:: SELECTED PASSAGE
It is interesting this is the story Jesus chooses to prove his point. Perhaps there are no better stories—I don’t know, I’m not an Old Testament scholar. However, on first glance it hardly appears Elijah was “sent to” the widow to preach or for her benefit, as Jesus’ description in Luke 4 would make it appear. No, God tells Elijah the widow is supposed to “provide for” him, yet, in the end, Elijah (and the Lord, of course) is the one who ends up allowing the widow to provide for both of them. Perhaps this is not a mistake. Jesus is at home, where he grew up. One’s home is meant to nourish you, to provide for you. “There’s no place like home.” Yet, already being the sign of contradiction Simeon prophesized in Luke 2, Jesus, instead, is met with incredulity. They call his father by name—seemingly incredulous that this carpenter’s son could have the audacity to call himself a prophet. Yet, he responds by reminding them of this story, where the one who was meant to be nourished instead does the nourishing. Perhaps this is not only furtherance of the rebuke Jesus makes on the face of his words—that they doubt in the face of truth—but a failing at their duty to provide for one of their own. But perhaps not. See, the widow was not failing in a duty to provide, in the sense that she literally had no food with which to feed Elijah. Instead, God had chosen her to provide for his prophet, despite her very lack of ability to do so. And then He provided her the resources to do it, assuming she followed the words of his prophet. Perhaps Jesus is saying the Nazarenes are similarly inadequate to provide for a prophet of the Lord, without the aid of the prophet himself. And he is rebuking them for not accepting his truth, bemoaning that a prophet must go far from his homeland to find someone who will listen to truth without second guessing its bearer.

Moving on to Jesus’ second example, in 2 Kings 5, Naaman is a great general of Aram—a neighboring kingdom of Isreal—and he is a leper. An Israeli girl the Arameans had captured in a raid told Naaman that he should go see “the prophet in Samaria,” who could heal his leprosy. (2 Kings 5:1-3). Elisha indicates Naaman should wash in the Jordan to be healed. (5:8). Naaman initially doubts the instructions, complaining “are not the rivers of Damascus, the Abana, and the Pharpar, better than the waters of Israel? Could I not wash in them and be cleansed?” but his servants call him out, saying “if the prophet had told you to do something extraordinary, would you not do it? All the more now, since he said to you, ‘Wash and be clean,’ should you do as he said.” (5:12-13). Naaman follows Elisha’s instruction, and so is healed. (5:14).
::::
:: SOURCE MATERIAL
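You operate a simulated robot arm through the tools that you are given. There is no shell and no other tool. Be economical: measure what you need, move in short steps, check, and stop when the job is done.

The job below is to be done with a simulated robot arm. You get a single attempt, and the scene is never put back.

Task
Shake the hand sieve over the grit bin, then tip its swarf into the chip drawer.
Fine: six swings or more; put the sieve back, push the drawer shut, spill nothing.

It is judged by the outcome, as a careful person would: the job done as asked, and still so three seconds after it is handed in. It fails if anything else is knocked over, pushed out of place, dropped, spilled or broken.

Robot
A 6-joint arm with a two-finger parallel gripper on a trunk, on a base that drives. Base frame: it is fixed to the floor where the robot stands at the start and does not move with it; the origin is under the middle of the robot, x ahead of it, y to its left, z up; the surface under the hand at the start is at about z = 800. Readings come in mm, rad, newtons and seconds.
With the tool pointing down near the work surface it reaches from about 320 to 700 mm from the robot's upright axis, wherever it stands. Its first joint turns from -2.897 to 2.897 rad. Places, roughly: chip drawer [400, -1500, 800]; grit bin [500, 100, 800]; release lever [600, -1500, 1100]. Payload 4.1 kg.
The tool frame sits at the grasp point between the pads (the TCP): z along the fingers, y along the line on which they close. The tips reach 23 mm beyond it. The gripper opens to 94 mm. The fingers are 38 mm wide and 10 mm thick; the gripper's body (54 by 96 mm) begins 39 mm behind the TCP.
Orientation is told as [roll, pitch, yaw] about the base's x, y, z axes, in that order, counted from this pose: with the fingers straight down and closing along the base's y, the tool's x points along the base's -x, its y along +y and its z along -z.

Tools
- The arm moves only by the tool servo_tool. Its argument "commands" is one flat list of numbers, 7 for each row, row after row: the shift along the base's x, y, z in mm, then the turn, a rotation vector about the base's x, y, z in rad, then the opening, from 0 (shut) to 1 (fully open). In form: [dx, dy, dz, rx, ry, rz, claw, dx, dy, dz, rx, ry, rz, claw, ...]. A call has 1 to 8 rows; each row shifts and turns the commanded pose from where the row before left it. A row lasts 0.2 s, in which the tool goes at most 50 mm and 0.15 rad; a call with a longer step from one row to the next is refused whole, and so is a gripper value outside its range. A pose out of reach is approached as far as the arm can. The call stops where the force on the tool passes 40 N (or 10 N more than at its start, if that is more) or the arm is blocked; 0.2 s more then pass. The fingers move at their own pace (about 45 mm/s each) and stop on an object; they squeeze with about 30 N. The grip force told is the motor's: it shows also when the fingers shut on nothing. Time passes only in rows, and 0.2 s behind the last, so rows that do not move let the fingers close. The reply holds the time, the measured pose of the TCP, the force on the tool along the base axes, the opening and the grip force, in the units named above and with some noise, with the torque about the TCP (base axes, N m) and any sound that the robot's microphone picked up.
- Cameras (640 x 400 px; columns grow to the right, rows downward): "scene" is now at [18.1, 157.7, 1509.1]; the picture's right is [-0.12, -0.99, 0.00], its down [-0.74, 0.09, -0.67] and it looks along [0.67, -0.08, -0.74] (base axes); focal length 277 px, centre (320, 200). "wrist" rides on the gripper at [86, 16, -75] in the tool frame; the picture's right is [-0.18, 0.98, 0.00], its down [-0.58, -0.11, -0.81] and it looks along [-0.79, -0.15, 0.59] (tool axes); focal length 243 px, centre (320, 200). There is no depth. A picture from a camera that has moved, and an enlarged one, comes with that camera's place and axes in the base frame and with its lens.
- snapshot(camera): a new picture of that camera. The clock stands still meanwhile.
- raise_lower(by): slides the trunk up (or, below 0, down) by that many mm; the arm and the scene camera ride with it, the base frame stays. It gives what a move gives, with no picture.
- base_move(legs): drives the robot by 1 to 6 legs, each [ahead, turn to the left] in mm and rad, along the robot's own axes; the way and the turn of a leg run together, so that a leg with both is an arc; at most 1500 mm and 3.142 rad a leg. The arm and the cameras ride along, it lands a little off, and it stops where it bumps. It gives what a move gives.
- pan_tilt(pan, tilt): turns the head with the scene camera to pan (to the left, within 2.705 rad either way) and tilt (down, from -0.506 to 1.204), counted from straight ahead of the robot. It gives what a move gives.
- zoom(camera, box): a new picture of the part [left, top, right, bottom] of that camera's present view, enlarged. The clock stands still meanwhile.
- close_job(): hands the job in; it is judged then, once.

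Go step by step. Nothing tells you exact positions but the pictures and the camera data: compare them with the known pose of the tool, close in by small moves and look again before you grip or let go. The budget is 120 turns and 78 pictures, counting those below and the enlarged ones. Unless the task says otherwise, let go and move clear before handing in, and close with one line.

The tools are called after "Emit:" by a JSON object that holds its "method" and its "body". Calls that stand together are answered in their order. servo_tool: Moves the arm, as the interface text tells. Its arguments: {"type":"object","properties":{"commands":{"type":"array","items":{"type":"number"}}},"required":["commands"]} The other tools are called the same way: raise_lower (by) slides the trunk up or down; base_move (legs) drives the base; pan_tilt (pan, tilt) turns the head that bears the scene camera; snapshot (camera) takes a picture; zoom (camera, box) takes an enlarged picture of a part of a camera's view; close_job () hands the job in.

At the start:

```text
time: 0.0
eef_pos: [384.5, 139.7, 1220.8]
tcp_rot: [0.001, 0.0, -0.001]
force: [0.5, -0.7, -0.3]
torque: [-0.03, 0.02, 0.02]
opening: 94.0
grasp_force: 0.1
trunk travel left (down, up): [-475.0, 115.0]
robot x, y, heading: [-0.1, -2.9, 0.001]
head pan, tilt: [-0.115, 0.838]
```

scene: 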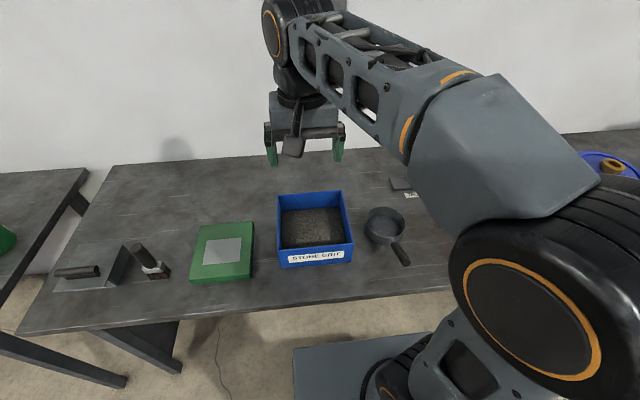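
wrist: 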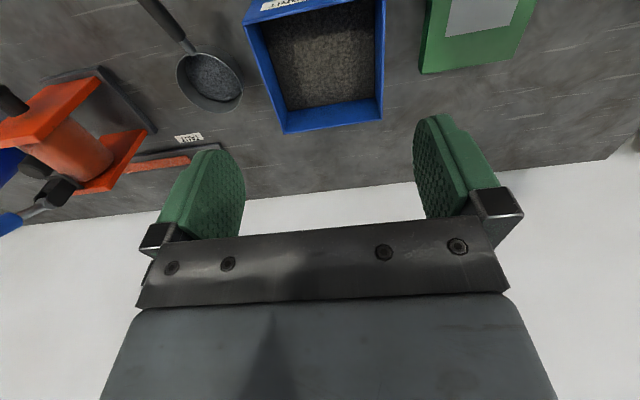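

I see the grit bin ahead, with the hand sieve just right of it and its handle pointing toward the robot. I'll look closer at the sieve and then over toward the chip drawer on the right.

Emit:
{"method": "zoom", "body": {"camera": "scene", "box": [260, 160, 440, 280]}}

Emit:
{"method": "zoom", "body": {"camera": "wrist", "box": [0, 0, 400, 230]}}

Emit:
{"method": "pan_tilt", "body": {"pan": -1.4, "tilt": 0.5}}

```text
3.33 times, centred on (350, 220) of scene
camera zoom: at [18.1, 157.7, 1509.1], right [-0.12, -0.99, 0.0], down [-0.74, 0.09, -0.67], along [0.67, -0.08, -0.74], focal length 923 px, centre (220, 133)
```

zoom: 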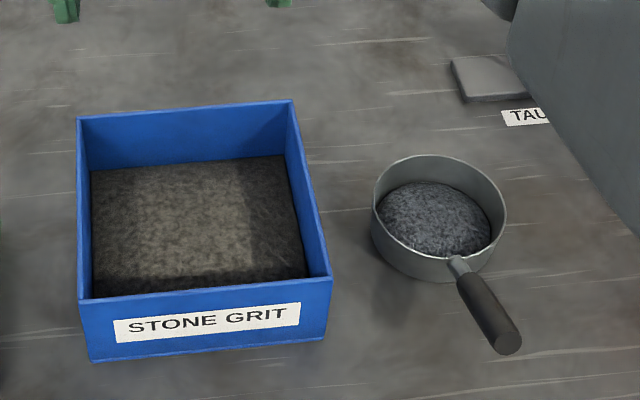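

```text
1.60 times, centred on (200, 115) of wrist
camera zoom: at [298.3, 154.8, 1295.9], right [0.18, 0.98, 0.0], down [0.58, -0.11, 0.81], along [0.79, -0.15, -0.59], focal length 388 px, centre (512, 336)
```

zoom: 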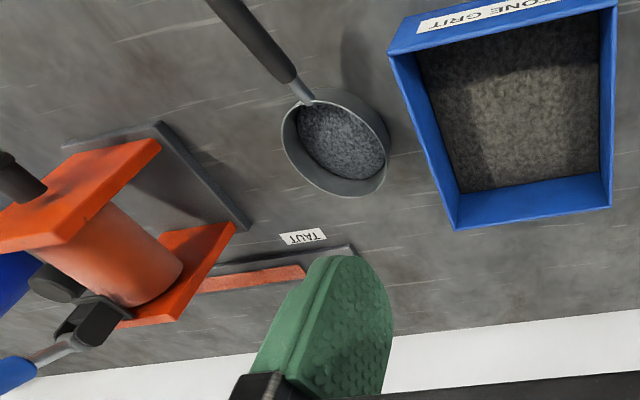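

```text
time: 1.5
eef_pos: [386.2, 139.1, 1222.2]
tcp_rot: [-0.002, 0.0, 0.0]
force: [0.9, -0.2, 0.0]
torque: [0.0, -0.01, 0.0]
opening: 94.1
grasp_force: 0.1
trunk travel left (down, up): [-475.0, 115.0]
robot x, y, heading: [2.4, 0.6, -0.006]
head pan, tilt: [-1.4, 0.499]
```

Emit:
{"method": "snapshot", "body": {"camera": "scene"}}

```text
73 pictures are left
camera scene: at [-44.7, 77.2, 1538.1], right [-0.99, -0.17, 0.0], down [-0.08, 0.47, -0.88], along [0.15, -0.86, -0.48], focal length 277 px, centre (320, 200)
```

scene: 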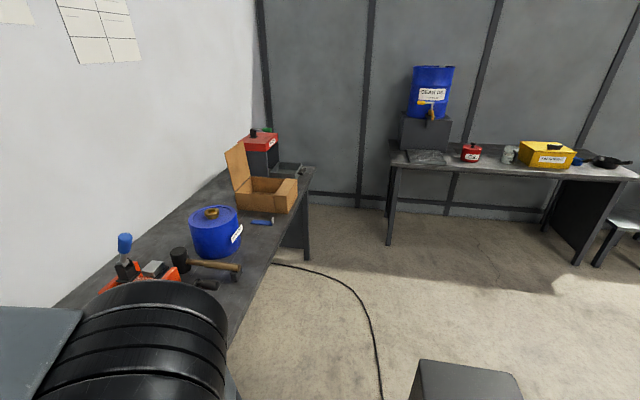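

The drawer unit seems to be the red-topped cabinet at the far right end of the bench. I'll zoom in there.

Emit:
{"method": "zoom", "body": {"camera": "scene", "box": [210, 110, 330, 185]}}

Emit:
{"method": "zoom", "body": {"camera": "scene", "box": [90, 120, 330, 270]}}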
::::
§ GOALS:
1 – Could you quote the selected passage from "Moving on to" up to and including "is healed. (5:14)."?
2 – Your answer continues the selected passage from its final sentence.

§ TASK-BY-TASK RESULTS:
1 –
Moving on to Jesus’ second example, in 2 Kings 5, Naaman is a great general of Aram—a neighboring kingdom of Isreal—and he is a leper. An Israeli girl the Arameans had captured in a raid told Naaman that he should go see “the prophet in Samaria,” who could heal his leprosy. (2 Kings 5:1-3). Elisha indicates Naaman should wash in the Jordan to be healed. (5:8). Naaman initially doubts the instructions, complaining “are not the rivers of Damascus, the Abana, and the Pharpar, better than the waters of Israel? Could I not wash in them and be cleansed?” but his servants call him out, saying “if the prophet had told you to do something extraordinary, would you not do it? All the more now, since he said to you, ‘Wash and be clean,’ should you do as he said.” (5:12-13). Naaman follows Elisha’s instruction, and so is healed. (5:14).

2 –
Naaman’s story is different than the widow of Zarephath’s in the sense that Naaaman sought out Elisha. However, perhaps the significance Jesus is pointing to in his reference of this story is twofold. Not only are the prophet’s instructions followed with respect (after a little urging) by the outsider, but the instructions themselves were not so alien as Naaman expected. Naaman’s first reaction is, “I thought that he would surely come out and stand there to invoke the Lord his God, and would move his hand over the spot, and thus cure the leprosy.” (2 Kings 5:11). Indeed, the waters of Damascus that Naaman references are known for being clean, while the Jordan—not so much. However, in following the seemingly mundane act, Naaman is cleansed. So, too, the Israelis look for the clear. Indeed, he even criticizes them for expecting the miraculous, rebuking them for impliedly saying “Do here in your native place the things that we heard were done in Capernaum” (Luke 4:23). Instead

Interestingly, in both stories, the initially doubts. So Jesus cannot be trying to imply prophets are immediately with respect outside of their homeland. No—both the widow and Naaman initially doubted—though ultimately they were open to God’s grace. However, in the widow of Zarephath, he reminds them that it is God who provides the strength to serve him through listening to his Word. In there reference to Naaman, he reminds them of God’s presence in the seemingly mundane. We should remember Elijah’s experience, also in 1 Kings,
“Then the Lord said, ‘Go outside and stand on the mountain before the LORD; the Lord will be passing by.’ A strong and heavy wind was rending the mountains and crushing rocks before the Lord- but the Lord was not in the wind. After the wind there was an earthquake - but the LORD was not in the earthquake. After the earthquake there was fire - but the LORD was not in the fire. After the fire there was a tiny whispering sound. When he heard this, Elijah hid his face in his cloak and went and stood at the entrance of the cave.” (1 Kings 19).
As we go through Lent preparing for Christ coming through death on the cross, and perhaps as we prepare for a new Pope, we should remember that we do not need an impressive outsider or the miraculous to see God. Rather, the seemingly mundane, limited, and oh-so-normal, through the grace of God, can bring God’s healing to our lives.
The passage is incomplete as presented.